Il préfère ne pas s’enfermer dans un genre particulier et navigue entre le fantastique et la science-fiction. Son œuvre et son influence font l’unanimité aussi bien durant son vivant qu’après sa disparition (Prix Ray-Bradbury, changé en Prix Nebula ; étoile sur le Hollywood Walk of Fame ; site d’atterrissage sur Mars nommé en son honneur par la NASA). (Sources : Wikipédia ; Babelio).
Mon ressenti
Une belle découverte. Une lecture passionnante. Le récit est écrit en trois parties avec une narration à la troisième personne. L’auteur fait usage de lyrisme, de métaphores qui parfois peuvent perdre le lecteur mais qui globalement s’intègrent dans une réflexion profonde sur le monde dépeint dans l’œuvre. Monde qui lorsqu’on y regarde de plus près n’est pas si loin du nôtre.

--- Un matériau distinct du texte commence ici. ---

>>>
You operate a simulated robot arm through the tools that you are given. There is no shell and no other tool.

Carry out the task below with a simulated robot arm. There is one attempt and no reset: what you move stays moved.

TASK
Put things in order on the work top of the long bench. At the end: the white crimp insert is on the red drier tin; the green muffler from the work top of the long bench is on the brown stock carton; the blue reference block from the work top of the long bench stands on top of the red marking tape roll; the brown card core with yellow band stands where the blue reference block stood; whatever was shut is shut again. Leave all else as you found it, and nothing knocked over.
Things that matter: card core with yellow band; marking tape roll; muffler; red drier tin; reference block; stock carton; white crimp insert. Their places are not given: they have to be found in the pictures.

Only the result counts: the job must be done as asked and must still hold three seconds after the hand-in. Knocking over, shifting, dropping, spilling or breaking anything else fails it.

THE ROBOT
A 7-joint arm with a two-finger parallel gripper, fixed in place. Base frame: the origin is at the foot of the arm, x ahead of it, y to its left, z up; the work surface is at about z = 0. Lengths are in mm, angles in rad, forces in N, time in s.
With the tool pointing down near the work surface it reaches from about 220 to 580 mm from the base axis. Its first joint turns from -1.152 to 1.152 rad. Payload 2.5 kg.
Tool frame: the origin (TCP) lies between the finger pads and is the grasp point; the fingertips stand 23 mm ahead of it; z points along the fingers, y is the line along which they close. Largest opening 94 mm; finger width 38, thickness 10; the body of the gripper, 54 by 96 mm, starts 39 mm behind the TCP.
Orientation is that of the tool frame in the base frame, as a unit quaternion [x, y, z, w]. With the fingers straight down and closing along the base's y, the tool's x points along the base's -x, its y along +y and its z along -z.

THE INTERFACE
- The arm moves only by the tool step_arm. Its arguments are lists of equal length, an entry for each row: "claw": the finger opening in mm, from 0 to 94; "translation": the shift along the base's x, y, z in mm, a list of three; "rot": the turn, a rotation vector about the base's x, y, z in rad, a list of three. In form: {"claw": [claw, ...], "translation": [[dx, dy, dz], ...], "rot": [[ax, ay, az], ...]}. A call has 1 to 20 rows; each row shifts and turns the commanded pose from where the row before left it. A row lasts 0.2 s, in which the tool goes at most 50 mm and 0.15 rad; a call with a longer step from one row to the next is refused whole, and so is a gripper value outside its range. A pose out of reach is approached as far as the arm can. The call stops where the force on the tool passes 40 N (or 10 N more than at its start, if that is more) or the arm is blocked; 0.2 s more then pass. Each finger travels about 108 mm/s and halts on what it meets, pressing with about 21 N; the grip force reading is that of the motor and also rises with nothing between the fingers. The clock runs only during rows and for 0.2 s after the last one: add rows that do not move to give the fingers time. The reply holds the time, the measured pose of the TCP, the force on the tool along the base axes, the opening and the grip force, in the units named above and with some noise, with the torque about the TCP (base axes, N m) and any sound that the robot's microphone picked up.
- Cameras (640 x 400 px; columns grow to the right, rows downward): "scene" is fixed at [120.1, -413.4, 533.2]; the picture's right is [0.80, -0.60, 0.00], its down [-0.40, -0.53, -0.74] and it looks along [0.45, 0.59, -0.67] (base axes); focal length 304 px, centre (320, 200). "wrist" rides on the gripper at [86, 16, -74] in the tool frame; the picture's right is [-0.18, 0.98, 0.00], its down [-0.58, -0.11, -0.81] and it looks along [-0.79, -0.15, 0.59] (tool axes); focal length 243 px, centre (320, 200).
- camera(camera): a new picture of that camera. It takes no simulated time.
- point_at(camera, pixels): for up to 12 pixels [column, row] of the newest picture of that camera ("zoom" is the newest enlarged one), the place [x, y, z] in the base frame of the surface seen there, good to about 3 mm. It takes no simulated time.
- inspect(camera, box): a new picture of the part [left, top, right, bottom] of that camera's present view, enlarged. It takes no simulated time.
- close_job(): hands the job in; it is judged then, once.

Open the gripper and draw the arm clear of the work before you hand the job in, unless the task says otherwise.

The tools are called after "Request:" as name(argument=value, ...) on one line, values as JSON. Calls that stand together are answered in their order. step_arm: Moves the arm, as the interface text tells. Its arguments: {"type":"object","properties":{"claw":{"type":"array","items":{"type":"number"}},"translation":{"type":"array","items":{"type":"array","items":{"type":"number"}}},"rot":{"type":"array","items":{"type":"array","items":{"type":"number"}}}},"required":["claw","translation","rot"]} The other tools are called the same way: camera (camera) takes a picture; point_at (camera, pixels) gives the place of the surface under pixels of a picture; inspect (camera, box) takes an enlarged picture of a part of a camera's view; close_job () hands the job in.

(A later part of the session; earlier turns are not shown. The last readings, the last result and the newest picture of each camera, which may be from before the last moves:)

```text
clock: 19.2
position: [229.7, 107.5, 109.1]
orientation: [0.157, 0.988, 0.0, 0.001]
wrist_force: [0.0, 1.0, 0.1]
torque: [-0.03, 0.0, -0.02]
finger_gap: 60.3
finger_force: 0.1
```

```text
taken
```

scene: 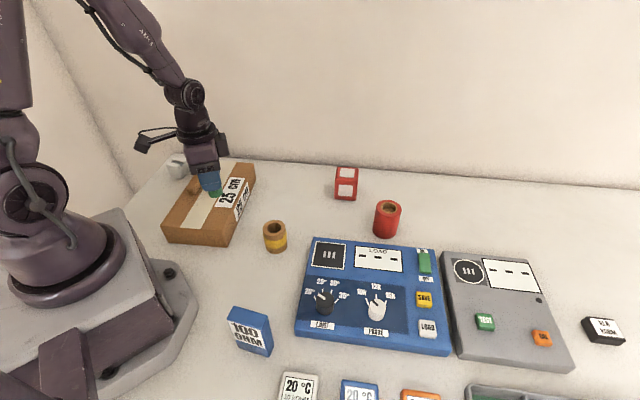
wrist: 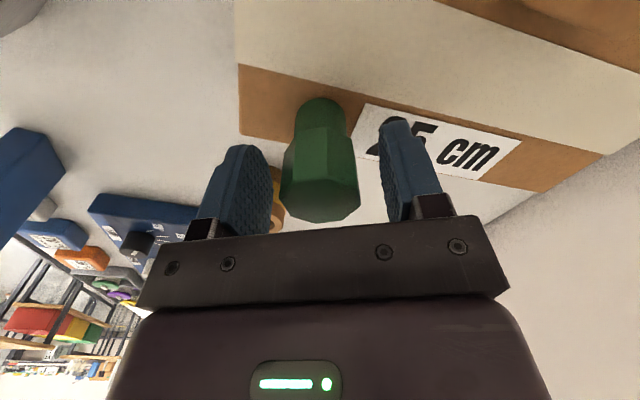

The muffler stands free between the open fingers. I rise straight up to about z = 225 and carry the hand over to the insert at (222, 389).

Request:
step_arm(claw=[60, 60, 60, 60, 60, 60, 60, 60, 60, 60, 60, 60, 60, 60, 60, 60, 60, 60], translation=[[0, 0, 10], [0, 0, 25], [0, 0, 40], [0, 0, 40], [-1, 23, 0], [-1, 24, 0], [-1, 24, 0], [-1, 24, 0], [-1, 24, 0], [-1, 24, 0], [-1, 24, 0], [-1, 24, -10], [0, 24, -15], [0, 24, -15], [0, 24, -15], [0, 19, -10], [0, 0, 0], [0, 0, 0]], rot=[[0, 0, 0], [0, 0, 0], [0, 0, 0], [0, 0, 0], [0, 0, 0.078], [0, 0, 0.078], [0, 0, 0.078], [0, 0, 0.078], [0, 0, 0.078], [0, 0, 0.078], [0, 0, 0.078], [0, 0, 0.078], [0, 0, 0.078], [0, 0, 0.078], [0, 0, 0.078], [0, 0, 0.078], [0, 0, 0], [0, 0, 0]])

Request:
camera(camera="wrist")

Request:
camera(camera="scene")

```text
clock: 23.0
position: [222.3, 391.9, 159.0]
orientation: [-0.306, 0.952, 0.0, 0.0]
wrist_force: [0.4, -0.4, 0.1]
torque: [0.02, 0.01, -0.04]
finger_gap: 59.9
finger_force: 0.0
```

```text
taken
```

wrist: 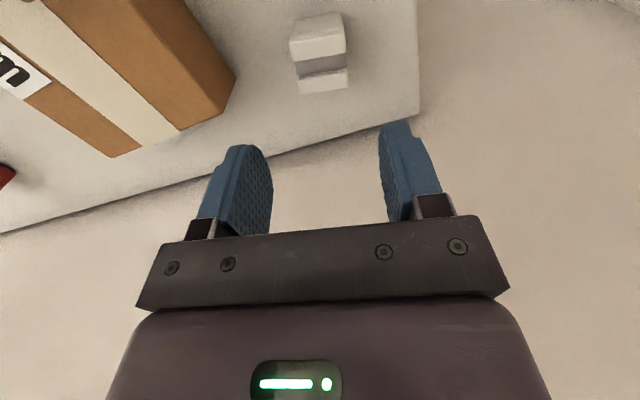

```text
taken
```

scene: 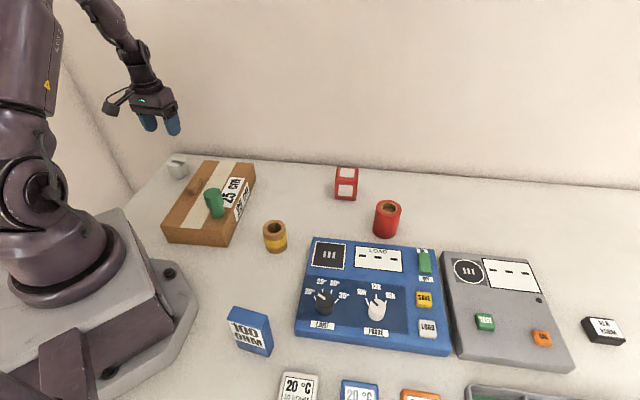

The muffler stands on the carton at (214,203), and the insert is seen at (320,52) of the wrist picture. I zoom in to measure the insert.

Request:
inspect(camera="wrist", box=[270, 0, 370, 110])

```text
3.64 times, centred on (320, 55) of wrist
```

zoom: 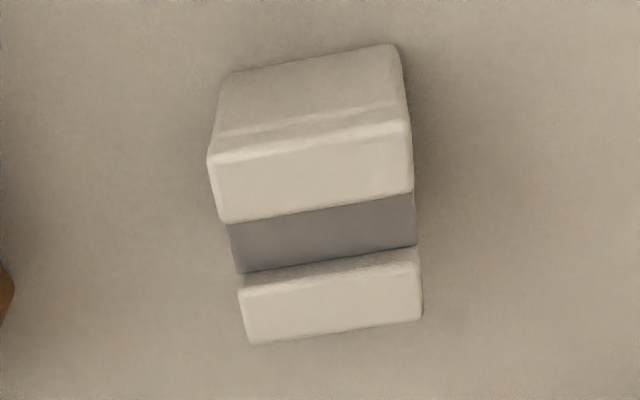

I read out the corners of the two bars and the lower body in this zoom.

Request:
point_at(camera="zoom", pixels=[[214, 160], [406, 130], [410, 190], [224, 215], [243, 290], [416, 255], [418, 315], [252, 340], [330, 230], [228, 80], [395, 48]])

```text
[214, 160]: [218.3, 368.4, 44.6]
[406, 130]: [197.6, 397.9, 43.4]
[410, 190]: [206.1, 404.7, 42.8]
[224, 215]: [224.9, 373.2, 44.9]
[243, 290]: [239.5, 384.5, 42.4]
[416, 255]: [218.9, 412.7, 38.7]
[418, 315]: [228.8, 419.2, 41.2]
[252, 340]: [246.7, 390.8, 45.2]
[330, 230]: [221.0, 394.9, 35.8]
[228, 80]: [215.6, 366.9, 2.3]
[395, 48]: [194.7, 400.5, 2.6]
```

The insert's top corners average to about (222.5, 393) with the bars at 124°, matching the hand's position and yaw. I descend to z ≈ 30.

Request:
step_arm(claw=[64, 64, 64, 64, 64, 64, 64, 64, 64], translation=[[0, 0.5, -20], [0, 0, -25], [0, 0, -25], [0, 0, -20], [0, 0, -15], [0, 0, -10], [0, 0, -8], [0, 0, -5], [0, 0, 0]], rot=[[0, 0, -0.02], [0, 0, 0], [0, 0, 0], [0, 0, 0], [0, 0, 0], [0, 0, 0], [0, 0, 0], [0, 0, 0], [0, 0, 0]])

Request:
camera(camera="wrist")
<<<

En effet, sur le fond, nous sommes dans une société Américaine, dans une « cité » sans précision, envahie par la technologie où il n’y a plus de place pour la « vraie » réflexion, pour les discussions et échanges d’opinion. Tout ce qui mobilise l’intellect, l’imagination et le sens critique de l’humain est mis au ban de la société.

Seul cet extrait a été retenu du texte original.